I was surprised when people gathered at the capitol nearby to carry on their own Occupy Wall Street demonstration, and even more stunned when local news channels reported the event. It was peacefully organized and well-attended, but resident senator Orrin Hatch naturally cast his own brand of alarmism into the mix:

"We are going to have riots in this country because of what these people are doing."

"These people" are tired of carrying the burden for everyone in America, which is something right-wing extremists like Hatch will never understand. I'm sure he would be perfectly happy if we all just sat back and swallowed the financial inequities that have nearly crippled our country.

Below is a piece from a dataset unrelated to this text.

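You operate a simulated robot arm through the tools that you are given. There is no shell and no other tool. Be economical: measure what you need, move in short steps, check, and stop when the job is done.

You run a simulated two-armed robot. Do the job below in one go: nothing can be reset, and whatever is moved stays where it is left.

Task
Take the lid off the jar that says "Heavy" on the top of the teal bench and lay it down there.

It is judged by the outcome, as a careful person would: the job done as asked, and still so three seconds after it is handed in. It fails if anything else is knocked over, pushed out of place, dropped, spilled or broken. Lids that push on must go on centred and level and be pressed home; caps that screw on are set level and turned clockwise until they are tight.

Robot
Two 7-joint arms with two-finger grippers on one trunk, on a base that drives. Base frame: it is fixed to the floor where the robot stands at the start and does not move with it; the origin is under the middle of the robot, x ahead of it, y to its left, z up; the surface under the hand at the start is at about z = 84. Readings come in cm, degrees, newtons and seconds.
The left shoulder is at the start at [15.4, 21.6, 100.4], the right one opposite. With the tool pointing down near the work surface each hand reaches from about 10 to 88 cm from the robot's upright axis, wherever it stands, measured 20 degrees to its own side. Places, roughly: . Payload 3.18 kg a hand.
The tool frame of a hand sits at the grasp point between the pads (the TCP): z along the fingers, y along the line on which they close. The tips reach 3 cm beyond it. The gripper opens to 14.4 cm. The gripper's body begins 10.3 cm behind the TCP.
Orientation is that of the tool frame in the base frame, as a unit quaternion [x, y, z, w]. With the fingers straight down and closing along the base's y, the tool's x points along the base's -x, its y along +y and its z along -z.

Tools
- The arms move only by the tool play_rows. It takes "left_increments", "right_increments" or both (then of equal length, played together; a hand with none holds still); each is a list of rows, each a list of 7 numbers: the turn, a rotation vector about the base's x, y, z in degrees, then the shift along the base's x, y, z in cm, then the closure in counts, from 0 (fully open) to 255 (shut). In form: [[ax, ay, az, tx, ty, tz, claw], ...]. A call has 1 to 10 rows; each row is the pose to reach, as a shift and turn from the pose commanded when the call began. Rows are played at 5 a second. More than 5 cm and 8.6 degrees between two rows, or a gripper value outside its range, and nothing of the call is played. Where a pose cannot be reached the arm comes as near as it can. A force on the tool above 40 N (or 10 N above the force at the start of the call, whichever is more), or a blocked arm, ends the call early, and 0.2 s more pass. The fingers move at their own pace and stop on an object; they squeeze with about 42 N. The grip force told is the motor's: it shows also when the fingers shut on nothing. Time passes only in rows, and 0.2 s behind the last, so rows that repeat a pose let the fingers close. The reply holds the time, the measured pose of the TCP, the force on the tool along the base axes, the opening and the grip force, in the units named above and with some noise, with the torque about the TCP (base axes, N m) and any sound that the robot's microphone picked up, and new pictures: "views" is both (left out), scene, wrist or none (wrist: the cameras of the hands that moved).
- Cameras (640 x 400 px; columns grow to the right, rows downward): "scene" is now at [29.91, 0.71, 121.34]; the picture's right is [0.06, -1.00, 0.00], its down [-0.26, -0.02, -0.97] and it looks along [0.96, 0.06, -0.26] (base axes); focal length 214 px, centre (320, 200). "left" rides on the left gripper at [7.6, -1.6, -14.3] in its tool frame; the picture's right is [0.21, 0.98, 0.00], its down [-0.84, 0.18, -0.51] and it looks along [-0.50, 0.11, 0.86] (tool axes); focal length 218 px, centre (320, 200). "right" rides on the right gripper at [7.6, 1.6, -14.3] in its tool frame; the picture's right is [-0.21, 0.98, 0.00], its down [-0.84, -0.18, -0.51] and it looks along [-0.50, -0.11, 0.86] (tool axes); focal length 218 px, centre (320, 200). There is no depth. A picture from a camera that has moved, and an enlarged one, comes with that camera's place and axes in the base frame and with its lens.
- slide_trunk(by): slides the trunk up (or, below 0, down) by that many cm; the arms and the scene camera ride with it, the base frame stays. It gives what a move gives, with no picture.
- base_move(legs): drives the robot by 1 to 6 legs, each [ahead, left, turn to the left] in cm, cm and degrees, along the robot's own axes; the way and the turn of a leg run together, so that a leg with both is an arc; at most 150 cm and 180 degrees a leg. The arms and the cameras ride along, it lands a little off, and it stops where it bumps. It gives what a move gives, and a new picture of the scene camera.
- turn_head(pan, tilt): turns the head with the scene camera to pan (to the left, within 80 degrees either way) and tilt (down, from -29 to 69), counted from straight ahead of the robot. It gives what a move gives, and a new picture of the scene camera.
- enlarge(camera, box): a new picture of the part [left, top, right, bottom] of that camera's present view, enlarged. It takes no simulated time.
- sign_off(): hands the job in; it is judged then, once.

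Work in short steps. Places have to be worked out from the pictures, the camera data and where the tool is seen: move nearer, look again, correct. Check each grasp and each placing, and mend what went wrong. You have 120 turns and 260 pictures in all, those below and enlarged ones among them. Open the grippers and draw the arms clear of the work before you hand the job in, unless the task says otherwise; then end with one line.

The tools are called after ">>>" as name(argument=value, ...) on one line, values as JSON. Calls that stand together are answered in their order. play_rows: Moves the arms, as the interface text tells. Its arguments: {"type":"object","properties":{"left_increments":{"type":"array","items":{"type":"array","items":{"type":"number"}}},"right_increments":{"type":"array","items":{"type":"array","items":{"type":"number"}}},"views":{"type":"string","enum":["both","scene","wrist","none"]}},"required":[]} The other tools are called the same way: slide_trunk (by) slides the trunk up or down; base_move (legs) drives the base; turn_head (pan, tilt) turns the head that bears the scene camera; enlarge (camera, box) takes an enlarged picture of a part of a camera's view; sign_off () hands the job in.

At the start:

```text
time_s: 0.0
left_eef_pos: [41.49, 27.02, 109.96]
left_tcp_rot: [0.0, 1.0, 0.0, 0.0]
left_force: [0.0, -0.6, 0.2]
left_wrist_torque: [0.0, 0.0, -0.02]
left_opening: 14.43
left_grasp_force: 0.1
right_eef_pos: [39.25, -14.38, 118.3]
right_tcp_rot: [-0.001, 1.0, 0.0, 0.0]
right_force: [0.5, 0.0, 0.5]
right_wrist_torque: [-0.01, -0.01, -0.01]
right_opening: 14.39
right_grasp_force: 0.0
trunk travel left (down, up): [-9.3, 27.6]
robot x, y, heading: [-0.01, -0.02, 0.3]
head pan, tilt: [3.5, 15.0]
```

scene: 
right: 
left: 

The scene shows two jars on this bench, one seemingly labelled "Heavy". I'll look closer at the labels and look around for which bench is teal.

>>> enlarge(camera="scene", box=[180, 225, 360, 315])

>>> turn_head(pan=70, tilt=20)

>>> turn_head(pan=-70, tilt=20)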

On an unrelated note, I'm doing my damndest to get out of the place where I currently reside. I realize the political and economic climates are the same everywhere in the United States at the moment, but to get away from a community that tries to control what we view on television or attempts to foist their religious views non-conformists is a good start.

Monday, October 3, 2011

Media Skim

I fully support the views of the Occupy Wall Street movement. I knew sooner or later people would grow tired of class and financial inequity; the constant burden placed on them even as they lose their jobs, benefits and homes with no signs of relief in sight.

However, I'm not sure what to make of the disparity in media coverage. I didn't realize the demonstrations had spread to other US cities until a headline at the UK’s Daily Mail caught my eye:
Occupy Wall Street protests spread across U.S. to Boston, Los Angeles and Chicago as cities brace for more demonstrations.

One glance at my usual news source,
MSNBC, displays not one mention of the incidents as of this morning. Why is that? It's certainly not typical for people to take to the streets in America. When they finally do take action, it's NEWS. I've heard brief mention of the demonstrations, but nothing as intense as the boringly ridiculous coverage of celebrity weddings and split-ups. If I'm gleaning reports from the wrong source, where do I go to find decent coverage – other than a British online newspaper?

Think Progress and Wonkette have been tracking the various protests (re: A Complete List of National Politicians Who Have Embraced the Occupy Wall Street Protests), but I'm flummoxed as to why major media outlets skim over the topic.

Is every money-making machine in the hip pocket of Wall Street these days?

In my opinion, the protests are long overdue. Hard-working people are weary of footing the bill as the wealthy virtually get away scot-free.